— start Available data —

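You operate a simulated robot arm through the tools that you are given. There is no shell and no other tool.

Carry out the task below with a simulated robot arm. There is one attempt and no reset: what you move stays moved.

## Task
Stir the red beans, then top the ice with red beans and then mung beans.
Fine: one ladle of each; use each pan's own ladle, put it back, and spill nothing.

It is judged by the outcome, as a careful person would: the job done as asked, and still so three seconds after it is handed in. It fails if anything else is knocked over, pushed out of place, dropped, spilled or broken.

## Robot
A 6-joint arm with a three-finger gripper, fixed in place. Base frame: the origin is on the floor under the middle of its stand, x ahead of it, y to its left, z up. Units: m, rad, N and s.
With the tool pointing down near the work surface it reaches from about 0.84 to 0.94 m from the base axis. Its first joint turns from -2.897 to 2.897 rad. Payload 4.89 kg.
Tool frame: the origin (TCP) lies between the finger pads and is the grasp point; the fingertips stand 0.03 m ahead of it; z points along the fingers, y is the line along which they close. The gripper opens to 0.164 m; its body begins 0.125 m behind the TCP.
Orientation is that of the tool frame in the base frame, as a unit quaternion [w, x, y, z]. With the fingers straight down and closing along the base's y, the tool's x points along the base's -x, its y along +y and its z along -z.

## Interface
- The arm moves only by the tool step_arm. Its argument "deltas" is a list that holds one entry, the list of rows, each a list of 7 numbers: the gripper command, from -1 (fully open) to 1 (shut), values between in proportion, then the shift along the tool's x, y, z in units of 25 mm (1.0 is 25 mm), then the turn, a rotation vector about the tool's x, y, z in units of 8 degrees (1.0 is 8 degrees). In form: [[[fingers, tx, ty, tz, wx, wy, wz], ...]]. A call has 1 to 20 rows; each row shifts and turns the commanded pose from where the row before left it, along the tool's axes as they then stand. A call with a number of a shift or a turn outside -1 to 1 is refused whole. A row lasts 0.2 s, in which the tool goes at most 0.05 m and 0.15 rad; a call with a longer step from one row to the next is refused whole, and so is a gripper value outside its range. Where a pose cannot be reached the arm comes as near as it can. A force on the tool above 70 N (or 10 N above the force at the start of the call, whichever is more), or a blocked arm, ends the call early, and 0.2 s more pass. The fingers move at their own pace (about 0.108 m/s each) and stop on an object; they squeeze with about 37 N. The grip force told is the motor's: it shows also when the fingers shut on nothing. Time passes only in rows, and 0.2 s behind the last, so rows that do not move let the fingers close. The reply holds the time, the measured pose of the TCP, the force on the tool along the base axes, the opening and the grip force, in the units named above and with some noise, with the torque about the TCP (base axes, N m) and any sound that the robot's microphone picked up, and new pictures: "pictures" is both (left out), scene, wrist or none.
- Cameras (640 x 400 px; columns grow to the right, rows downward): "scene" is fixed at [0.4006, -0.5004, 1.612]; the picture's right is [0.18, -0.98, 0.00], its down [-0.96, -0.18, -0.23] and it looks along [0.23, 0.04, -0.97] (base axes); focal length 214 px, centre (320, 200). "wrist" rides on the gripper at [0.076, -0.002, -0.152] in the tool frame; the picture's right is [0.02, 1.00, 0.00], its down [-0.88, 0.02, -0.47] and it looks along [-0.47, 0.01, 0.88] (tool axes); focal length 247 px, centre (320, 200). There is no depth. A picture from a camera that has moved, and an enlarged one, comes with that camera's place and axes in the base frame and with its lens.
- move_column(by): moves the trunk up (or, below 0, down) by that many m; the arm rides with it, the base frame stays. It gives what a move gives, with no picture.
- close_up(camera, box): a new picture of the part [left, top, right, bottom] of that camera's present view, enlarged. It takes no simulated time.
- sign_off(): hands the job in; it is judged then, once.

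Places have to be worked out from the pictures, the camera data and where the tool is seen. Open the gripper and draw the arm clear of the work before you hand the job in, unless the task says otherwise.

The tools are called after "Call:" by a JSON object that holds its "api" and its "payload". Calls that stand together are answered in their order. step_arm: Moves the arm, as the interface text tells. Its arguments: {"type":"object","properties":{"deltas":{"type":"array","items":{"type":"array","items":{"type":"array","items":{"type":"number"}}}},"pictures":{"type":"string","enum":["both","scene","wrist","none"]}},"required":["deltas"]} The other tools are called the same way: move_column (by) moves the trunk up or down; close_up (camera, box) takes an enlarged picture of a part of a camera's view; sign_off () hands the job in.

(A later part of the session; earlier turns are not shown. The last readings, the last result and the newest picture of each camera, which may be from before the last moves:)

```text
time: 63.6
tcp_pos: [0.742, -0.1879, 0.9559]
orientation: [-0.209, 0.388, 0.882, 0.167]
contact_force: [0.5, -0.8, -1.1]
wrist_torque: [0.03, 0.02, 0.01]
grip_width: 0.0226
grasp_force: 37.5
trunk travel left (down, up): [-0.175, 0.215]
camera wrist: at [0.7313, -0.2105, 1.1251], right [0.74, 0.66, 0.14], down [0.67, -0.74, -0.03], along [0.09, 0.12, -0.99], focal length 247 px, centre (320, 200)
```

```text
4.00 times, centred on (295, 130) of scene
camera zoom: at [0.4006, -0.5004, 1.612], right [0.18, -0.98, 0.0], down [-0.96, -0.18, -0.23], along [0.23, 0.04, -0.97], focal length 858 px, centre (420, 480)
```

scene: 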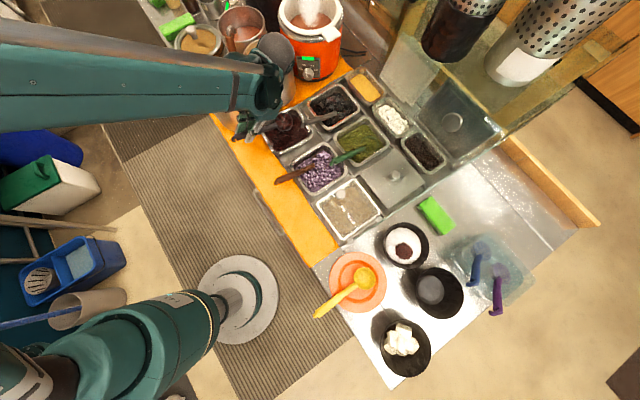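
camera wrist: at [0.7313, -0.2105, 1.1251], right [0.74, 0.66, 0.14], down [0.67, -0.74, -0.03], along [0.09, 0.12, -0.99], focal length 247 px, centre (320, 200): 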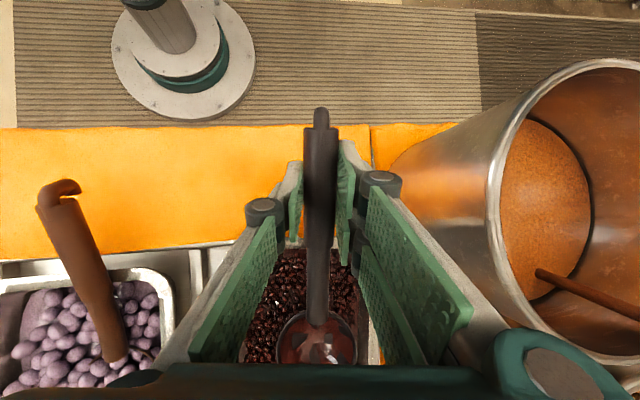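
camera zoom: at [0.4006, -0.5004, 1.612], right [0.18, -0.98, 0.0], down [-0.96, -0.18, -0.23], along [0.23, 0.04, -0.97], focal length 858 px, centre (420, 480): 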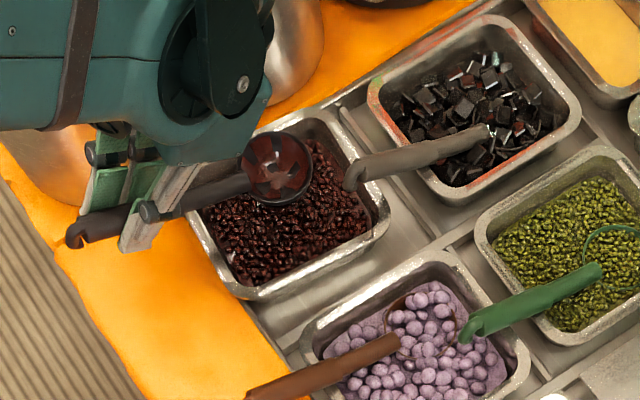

— end Available data —

● What needs to be done
Filter for "joint". Return all lines that hold it.

● Answer to this task
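A 6-joint arm with a three-finger gripper, fixed in place. Base frame: the origin is on the floor under the middle of its stand, x ahead of it, y to its left, z up. Units: m, rad, N and s.
With the tool pointing down near the work surface it reaches from about 0.84 to 0.94 m from the base axis. Its first joint turns from -2.897 to 2.897 rad. Payload 4.89 kg.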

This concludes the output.